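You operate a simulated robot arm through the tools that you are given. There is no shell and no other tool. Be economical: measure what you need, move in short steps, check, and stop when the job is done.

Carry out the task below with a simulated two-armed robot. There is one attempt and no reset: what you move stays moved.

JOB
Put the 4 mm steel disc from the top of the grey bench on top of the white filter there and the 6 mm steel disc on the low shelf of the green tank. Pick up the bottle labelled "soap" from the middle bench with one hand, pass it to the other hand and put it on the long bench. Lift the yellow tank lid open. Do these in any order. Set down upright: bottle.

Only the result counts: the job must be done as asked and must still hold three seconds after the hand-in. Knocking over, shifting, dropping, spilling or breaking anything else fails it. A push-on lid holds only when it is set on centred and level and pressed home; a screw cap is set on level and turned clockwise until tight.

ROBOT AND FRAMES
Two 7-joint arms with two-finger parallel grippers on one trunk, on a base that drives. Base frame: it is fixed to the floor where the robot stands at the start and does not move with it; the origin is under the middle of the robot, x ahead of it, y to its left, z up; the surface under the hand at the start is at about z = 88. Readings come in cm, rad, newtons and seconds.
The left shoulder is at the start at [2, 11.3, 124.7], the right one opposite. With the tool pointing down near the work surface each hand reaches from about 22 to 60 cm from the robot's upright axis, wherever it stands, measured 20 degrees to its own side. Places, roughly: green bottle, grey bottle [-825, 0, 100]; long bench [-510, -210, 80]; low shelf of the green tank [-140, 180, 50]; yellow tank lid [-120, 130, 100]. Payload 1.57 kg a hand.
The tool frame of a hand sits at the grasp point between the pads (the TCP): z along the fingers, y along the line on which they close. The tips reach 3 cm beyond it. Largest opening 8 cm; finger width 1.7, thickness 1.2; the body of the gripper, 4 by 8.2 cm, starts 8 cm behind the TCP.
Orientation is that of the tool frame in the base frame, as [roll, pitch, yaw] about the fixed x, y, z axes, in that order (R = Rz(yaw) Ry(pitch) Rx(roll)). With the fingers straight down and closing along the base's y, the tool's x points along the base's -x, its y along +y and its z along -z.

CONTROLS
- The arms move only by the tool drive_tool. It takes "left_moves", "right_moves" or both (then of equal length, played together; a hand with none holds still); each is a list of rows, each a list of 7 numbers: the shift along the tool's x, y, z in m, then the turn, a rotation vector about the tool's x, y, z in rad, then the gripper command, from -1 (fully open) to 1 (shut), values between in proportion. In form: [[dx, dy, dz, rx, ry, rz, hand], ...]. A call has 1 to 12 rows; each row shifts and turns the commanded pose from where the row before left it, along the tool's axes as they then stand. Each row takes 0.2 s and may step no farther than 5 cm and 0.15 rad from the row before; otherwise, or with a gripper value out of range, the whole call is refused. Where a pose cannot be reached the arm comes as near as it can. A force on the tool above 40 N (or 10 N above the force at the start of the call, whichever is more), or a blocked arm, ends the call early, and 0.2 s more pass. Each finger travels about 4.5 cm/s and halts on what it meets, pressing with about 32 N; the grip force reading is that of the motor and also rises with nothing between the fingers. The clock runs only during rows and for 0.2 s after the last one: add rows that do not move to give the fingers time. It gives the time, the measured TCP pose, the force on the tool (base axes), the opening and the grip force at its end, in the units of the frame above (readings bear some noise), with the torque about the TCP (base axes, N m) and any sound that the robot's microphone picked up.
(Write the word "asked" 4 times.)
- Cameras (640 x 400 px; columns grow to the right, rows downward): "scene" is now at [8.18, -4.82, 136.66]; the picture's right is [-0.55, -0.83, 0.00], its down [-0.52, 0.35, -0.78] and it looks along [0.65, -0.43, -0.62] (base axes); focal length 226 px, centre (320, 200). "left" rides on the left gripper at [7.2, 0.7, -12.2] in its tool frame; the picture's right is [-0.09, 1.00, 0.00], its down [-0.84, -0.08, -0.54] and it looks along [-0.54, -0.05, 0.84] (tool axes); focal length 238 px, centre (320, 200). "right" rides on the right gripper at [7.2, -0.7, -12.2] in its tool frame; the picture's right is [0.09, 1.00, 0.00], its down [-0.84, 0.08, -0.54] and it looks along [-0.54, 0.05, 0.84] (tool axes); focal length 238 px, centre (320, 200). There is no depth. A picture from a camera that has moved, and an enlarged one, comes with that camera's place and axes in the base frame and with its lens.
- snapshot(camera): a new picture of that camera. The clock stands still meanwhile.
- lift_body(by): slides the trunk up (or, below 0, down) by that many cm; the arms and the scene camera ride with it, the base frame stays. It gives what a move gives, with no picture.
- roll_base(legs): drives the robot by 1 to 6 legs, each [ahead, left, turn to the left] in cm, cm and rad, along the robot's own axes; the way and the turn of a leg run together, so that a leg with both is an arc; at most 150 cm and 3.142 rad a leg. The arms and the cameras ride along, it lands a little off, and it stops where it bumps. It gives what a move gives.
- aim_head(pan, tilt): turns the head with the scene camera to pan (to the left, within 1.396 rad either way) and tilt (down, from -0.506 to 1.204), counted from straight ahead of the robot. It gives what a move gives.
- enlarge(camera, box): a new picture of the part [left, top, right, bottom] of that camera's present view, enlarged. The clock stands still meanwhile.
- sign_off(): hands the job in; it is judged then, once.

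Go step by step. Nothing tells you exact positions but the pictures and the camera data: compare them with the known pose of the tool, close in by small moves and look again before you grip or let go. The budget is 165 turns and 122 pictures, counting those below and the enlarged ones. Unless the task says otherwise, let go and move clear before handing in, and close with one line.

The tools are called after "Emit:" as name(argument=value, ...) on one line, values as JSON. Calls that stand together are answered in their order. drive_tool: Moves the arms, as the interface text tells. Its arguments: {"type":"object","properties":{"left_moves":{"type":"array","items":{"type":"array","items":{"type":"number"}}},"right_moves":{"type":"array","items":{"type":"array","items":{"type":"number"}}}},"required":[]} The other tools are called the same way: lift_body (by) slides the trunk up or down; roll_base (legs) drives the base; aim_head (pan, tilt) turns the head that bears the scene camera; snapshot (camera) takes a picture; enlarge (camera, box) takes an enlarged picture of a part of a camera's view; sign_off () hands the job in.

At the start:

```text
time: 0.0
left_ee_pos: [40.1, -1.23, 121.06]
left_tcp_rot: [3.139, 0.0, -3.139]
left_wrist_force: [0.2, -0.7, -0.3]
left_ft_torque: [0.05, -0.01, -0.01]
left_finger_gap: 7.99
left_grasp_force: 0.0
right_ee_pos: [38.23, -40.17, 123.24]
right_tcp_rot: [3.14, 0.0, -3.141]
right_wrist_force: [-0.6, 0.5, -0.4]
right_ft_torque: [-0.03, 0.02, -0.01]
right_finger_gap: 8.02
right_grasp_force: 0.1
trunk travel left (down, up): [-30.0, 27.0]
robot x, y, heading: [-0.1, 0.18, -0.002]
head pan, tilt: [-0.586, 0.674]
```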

========================================

▶ _Problem description_:
Produce the lines from the top of the listing through the "The left shoulder" line exactly as they appear, with no additional output. Set them in a Markdown table: No. counts from 1, Line holds the line, and blank lines are dropped.

▶ _Task response_:
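| No. | Line |
|---|---|
| 1 | You operate a simulated robot arm through the tools that you are given. There is no shell and no other tool. Be economical: measure what you need, move in short steps, check, and stop when the job is done. |
| 2 | Carry out the task below with a simulated two-armed robot. There is one attempt and no reset: what you move stays moved. |
| 3 | JOB |
| 4 | Put the 4 mm steel disc from the top of the grey bench on top of the white filter there and the 6 mm steel disc on the low shelf of the green tank. Pick up the bottle labelled "soap" from the middle bench with one hand, pass it to the other hand and put it on the long bench. Lift the yellow tank lid open. Do these in any order. Set down upright: bottle. |
| 5 | Only the result counts: the job must be done as asked and must still hold three seconds after the hand-in. Knocking over, shifting, dropping, spilling or breaking anything else fails it. A push-on lid holds only when it is set on centred and level and pressed home; a screw cap is set on level and turned clockwise until tight. |
| 6 | ROBOT AND FRAMES |
| 7 | Two 7-joint arms with two-finger parallel grippers on one trunk, on a base that drives. Base frame: it is fixed to the floor where the robot stands at the start and does not move with it; the origin is under the middle of the robot, x ahead of it, y to its left, z up; the surface under the hand at the start is at about z = 88. Readings come in cm, rad, newtons and seconds. |
| 8 | The left shoulder is at the start at [2, 11.3, 124.7], the right one opposite. With the tool pointing down near the work surface each hand reaches from about 22 to 60 cm from the robot's upright axis, wherever it stands, measured 20 degrees to its own side. Places, roughly: green bottle, grey bottle [-825, 0, 100]; long bench [-510, -210, 80]; low shelf of the green tank [-140, 180, 50]; yellow tank lid [-120, 130, 100]. Payload 1.57 kg a hand. |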